Kuhn's clashes with Steinbrenner likewise were legendary. Steinbrenner had not even owned the Yankees for a year when, in November 1974, Kuhn suspended him for two years after his federal conviction for illegal campaign contributions to Richard Nixon. Although he lifted the suspension after one year, Kuhn fined Steinbrenner nearly $400,000 over the next 10 years for numerous transgressions, including $5,000 in 1979 for tampering with Angels outfielder Brian Downing and, most notably, a total of $300,000 for The Boss' activities in the aftermath of the notorious 1983 Pine Tar Game. "I offer my condolences to the family," Steinbrenner said in a statement. "He was a good guy and I admired him. Even though we've had disagreements over the years, I never lost my respect for his integrity."

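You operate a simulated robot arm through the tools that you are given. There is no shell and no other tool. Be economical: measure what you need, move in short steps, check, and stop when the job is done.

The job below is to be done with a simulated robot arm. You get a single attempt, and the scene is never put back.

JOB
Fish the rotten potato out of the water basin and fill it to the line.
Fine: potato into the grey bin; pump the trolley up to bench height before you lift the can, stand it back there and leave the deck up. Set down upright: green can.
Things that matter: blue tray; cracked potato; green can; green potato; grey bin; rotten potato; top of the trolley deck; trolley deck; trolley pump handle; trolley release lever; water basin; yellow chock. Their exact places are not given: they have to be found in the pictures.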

Though the owners reaped monumental profits during Kuhn's term in office - one of his final acts was a then-record $1.2 billon TV rights deal in 1983, the end result of his introduction of World Series night games - they ultimately turned on him and forced his ouster. For whatever consolation it was, the leader of dump-Bowie coup was Cardinals owner Gussie Busch, who had stubbornly refused Kuhn's advice to allow baseball's chief labor attorney John Gaherin to negotiate a settlement of the 1975 challenge to the reserve clause by pitchers Andy Messersmith and Dave McNally. The arbitrator of the case, Peter Seitz, had told Kuhn he was prepared to rule against baseball, but Busch and the other hard-line owners insisted they would win in court. They didn't, and thus began the era of free agency.



Bowie Kuhn addressing members of the news media in 1970 when he suspended Denny McLain, a star pitcher for the Detroit Tigers.


A couple of weeks ago, I called Kuhn in his room at the hospital in Jacksonville the day before he was to undergo surgery on his lungs. While he struggled at times to get his breath, he still sounded authoritarian - which I made a point of telling him - as we talked about old times.

"You remind me of a conversation I had years ago with Danny Kaye, who as owner of the Mariners was one of my all-time favorite people," he said. "He sounded so great and upbeat and then, the next day, I got a call that he had died. I called his wife and said how unbelievable that was, given our conversation the day before, and she said: 'Oh, Bowie, you should know better. Danny was an actor!'"

I guess the old commish was trying to tell me something I didn't want to believe. He was a good man and baseball was better on account of him. Late-night World Series games notwithstanding.